Check every line of the material below for the string "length", and return the ones that have it.
-- DATASET CONTENT start --
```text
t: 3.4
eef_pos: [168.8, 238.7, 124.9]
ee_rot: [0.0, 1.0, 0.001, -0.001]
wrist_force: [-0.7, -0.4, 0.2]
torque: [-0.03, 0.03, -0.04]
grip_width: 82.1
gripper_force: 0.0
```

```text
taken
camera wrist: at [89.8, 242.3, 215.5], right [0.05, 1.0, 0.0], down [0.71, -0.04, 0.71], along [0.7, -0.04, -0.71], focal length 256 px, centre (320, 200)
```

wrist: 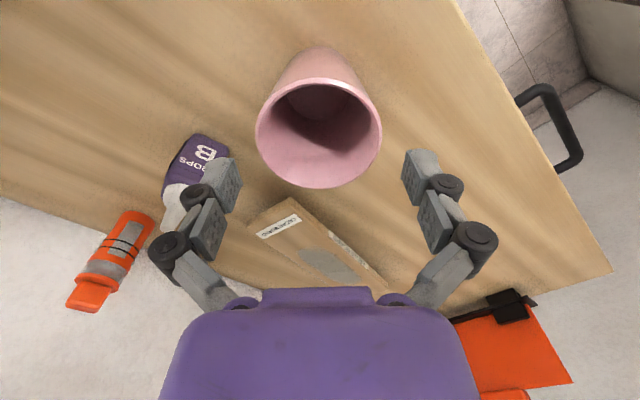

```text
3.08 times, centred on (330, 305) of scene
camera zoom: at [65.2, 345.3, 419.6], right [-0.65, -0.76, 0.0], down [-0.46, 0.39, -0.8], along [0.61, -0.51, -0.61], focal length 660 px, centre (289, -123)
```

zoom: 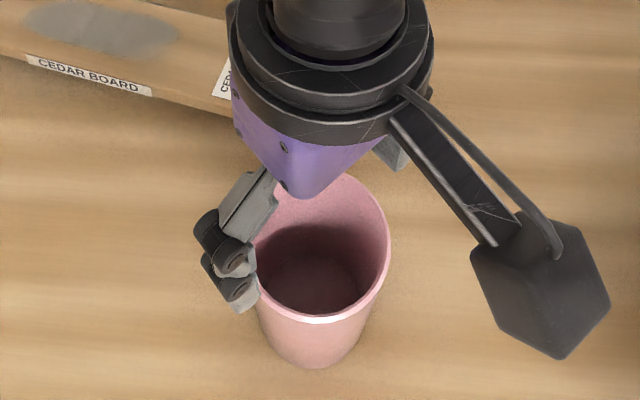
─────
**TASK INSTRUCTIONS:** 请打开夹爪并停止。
-- DATASET CONTENT end --
**THE ANSWER:**
camera wrist: at [89.8, 242.3, 215.5], right [0.05, 1.0, 0.0], down [0.71, -0.04, 0.71], along [0.7, -0.04, -0.71], focal length 256 px, centre (320, 200)
camera zoom: at [65.2, 345.3, 419.6], right [-0.65, -0.76, 0.0], down [-0.46, 0.39, -0.8], along [0.61, -0.51, -0.61], focal length 660 px, centre (289, -123)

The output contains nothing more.